Both the last and first time Pixar delved into the superhero genre, they came out with “The Incredibles,” a fantastic movie blending suburbia and Superman. Their newest take on the genre is “Big Hero 6,” and while “The Incredibles” drew its inspiration from western comics like Superman and Captain America, “Big Hero 6” feels more inspired by shows like Power Rangers and the superhero shows of Japan.
Regardless of its source of inspiration, “Big Hero 6” is an action-packed, visually stunning experience for everyone.
The movie is set in the futuristic city of San Fransyoko and stars robotic prodigy Hiro Hamada (voiced by Ryan Potter) and his older brother Tadashi (Daniel Henney).
While Hiro is the main focus of the film, the spotlight is definitely stolen by the robot Tadashi invents: the chubby, childlike Baymax (Scott Adsit). When a mysterious criminal in a kabuki mask begins terrorizing the city, Hiro upgrades Baymax into a flying, fighting superhero and recruits four of his friends to save the city. While the plot is mostly predictable and the big twist is not surprising, the movie is never dull and retains the classic Disney/Pixar mix of action, comedy and heartwarming scenes all the way through.
Pixar’s history of quality animation is apparent in “Big Hero 6,” the film is absolutely gorgeous. Baymax is an inflatable robot that looks like the smaller, friendlier brother of the Stay-Puft marshmallow man, and the bouncy, careful way he moves is funny and a little adorable at the same time.

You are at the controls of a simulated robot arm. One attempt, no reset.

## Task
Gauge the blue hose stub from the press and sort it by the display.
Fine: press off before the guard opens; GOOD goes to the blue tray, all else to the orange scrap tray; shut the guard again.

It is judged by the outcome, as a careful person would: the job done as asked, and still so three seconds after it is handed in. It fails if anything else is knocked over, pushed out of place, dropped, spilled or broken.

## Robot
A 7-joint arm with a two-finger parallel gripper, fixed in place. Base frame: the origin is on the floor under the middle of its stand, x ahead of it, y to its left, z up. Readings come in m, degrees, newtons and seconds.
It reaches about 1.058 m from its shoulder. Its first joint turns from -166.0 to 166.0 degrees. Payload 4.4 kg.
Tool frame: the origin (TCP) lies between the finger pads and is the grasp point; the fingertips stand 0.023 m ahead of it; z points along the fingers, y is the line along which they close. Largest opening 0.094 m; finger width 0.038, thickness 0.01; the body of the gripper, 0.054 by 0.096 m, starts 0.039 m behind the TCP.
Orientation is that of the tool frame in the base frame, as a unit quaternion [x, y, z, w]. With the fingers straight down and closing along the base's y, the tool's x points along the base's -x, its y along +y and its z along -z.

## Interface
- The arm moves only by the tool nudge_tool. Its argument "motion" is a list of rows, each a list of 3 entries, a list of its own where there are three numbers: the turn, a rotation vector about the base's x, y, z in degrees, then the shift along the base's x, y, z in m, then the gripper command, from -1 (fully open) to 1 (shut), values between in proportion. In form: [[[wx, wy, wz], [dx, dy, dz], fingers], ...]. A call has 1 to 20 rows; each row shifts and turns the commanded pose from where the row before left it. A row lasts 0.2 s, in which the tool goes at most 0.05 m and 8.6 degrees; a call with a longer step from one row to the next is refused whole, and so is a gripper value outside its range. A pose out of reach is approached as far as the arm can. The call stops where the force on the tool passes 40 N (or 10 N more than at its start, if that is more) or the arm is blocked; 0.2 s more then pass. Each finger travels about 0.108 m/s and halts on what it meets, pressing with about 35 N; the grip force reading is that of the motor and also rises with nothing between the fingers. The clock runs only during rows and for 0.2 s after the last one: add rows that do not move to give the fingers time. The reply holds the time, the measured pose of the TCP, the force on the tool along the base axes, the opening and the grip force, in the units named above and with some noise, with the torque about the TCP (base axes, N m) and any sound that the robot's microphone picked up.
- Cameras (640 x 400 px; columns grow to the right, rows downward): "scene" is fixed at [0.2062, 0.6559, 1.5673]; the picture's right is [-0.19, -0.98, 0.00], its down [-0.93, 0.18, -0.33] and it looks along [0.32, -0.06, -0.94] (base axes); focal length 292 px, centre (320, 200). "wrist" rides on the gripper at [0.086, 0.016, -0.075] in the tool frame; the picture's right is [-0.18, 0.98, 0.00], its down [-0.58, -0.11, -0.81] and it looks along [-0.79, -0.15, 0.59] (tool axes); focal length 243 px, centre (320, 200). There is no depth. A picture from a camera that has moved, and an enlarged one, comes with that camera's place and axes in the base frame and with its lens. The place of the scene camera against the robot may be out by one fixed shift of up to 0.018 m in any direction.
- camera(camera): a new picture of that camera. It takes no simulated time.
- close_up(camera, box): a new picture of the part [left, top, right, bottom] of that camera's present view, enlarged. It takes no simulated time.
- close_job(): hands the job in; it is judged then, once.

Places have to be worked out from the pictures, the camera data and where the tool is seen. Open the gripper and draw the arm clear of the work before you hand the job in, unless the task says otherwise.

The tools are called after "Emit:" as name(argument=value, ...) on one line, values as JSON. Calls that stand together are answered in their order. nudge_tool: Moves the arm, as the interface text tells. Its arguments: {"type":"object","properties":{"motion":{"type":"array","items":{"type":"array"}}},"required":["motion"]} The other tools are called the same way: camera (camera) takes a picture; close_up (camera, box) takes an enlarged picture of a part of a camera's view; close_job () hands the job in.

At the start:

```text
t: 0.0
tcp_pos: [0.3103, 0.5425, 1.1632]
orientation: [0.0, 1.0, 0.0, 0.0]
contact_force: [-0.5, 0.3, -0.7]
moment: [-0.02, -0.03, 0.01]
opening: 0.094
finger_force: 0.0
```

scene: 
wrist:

On the opposite end of the spectrum is the main villain, Yokai, who fights using a swarm of tiny robots that can shape themselves into any form. Seeing the horde of tiny bots in motion is half amazing, half terrifying; a particularly cool use of the robots is seeing Yokai ride them like a wave, standing still while millions of tiny robots carry him around. But most impressive of the animation is the city of San Fransyoko itself. As the name suggests, the city is a fusion of San Francisco and Tokyo, and takes design cues from both. The cable cars and tight-packed streets are all San Fran, but the pagodas and cherry blossoms are definitely Japan. The best example of this culture mix is the Golden Gate Bridge; instead of simple iron girders, the arches are topped with Japanese “tori.” No matter where in the city the movie takes viewers, it’s always a treat to look at.
In traditional Pixar fashion, “Big Hero 6” is preceded by a short film, titled “Feast.” “Feast” is an adorable short about a dog and his owner, and is just as well-animated and touching as the main movie.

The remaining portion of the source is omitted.